Currently there are few PLA producers and they operate almost in a monopoly regime; the modifications to the material proposed in the literature are mostly carried out by mechanical mixing in the polymer melt (compounding), introducing the additives during processing subsequent to the synthesis of the polymer. This process, performed with extruders, always has an intrinsic lower efficiency than the same modification performed during the polymerization phase due to the extremely short contact times (a few minutes). The two most important solutions refer to the use of nanofillers or to the structural modification of PLA using comonomers.

Linear or branched PLAs are described in the literature; the branched PLAs described in the literature have a dendrimeric structure with strictly controlled syntheses and with polydispersity of molecular weights close to 1. The use of nano fillers, even superficially modified, used both in compounding and in situ synthesis is also described.

In particular, the use of nano composites obtained by mixing in appropriate conditions of PLA with graphite or montmorillonite and other silicates is known.

The preparation and properties of these nanocomposites are described for example by Kim, Il-Hwan et al., Journal of Polymer Science, Pari B: Polymer Physics (2010), 48 (8), 850-858; Yu, Tao et al., Transactions of Nonferrous Metals Society of China (2009), 19 (Spec. 3), s651-s655; Chen, Nali et al., Advanced Polymer Processing), 422-426; W. S. Chow et al., Journal of Thermal Analysis and Calorimetry, Vol. 95 (2009) 2, 627-632.

It is also known that mechanical mixtures 1/1 of PLLA / PDLA have melting points higher than that of PLLA or PDLA as they form a different and more stable crystalline phase; this new crystalline phase is identified as the PLLA / PDLA adduct.

Description of the invention

It has now been found that it is possible to obtain new PLA-based materials not by additivation and / or compounding but directly in the polymerization phase with improved thermal, rheological, mechanical and gas permeability properties.

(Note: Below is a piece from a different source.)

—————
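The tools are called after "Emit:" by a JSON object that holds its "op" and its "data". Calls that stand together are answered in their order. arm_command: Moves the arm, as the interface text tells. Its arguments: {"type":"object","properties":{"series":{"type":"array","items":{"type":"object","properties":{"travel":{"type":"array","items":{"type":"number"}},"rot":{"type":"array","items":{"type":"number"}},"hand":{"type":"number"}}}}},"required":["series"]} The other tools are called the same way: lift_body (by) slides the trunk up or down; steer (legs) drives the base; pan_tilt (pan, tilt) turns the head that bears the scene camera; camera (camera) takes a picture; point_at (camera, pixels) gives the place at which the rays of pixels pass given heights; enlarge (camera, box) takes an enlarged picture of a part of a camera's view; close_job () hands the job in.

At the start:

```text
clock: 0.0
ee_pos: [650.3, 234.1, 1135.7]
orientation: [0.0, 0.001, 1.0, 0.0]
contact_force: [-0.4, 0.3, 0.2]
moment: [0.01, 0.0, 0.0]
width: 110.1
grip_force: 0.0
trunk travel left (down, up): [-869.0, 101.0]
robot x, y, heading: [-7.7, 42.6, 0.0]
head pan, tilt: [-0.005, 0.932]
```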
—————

The lactic acid polymers object of the invention have a branched structure made with different combinations of multifunctional organic or mixed inorganic-organic comonomers. The polymers of the invention may have higher molecular masses than the PLA known to date and the viscosities in the melt can be more an order of magnitude higher than those of the PLA now available on the market. The polymers of the invention may also have a high shear sensitivity that allows advanced technological applications while the presence of highly interacting nanofillers with the polymer matrix contributes to a significant decrease in gas permeability through the PLA films.

It is then possible to modify the crystallizability and mechanical properties of PLA in various types of applications other than packaging, by appropriately selecting the structure and properties of the comonomers. It is also possible to vary the hydrophilicity and elastic modules of the PLAs.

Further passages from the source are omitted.